Every line of the data must be copied exactly.

++++++++++

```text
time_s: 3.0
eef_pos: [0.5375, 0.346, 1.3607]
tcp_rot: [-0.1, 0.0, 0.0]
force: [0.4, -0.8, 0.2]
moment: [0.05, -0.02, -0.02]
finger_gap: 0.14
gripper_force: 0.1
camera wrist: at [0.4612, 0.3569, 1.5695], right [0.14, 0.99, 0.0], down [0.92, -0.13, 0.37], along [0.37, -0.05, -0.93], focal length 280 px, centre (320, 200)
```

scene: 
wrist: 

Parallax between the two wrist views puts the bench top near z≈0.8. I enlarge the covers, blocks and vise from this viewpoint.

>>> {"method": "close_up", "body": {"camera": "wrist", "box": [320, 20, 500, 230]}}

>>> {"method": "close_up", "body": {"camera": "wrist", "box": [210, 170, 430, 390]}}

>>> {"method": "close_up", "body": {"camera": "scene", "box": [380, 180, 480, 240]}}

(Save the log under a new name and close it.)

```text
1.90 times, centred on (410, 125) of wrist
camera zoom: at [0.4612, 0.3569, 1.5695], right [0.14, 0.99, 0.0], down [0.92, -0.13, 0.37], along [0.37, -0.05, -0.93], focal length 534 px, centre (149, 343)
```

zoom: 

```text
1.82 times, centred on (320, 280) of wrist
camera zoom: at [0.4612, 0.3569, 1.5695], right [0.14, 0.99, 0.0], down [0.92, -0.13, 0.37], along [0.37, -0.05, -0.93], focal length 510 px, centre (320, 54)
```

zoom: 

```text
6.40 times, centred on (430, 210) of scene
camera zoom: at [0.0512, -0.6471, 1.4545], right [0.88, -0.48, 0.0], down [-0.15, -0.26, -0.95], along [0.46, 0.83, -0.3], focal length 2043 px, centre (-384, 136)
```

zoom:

++++++++++

▶ **Task result**
```text
time_s: 3.0
eef_pos: [0.5375, 0.346, 1.3607]
tcp_rot: [-0.1, 0.0, 0.0]
force: [0.4, -0.8, 0.2]
moment: [0.05, -0.02, -0.02]
finger_gap: 0.14
gripper_force: 0.1
camera wrist: at [0.4612, 0.3569, 1.5695], right [0.14, 0.99, 0.0], down [0.92, -0.13, 0.37], along [0.37, -0.05, -0.93], focal length 280 px, centre (320, 200)
```

scene: 
wrist: 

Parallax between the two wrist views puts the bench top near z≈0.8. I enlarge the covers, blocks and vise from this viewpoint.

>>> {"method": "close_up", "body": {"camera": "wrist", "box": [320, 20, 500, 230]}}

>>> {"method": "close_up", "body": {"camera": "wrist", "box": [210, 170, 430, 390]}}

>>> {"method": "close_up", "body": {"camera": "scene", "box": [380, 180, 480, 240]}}

(Save the log under a new name and close it.)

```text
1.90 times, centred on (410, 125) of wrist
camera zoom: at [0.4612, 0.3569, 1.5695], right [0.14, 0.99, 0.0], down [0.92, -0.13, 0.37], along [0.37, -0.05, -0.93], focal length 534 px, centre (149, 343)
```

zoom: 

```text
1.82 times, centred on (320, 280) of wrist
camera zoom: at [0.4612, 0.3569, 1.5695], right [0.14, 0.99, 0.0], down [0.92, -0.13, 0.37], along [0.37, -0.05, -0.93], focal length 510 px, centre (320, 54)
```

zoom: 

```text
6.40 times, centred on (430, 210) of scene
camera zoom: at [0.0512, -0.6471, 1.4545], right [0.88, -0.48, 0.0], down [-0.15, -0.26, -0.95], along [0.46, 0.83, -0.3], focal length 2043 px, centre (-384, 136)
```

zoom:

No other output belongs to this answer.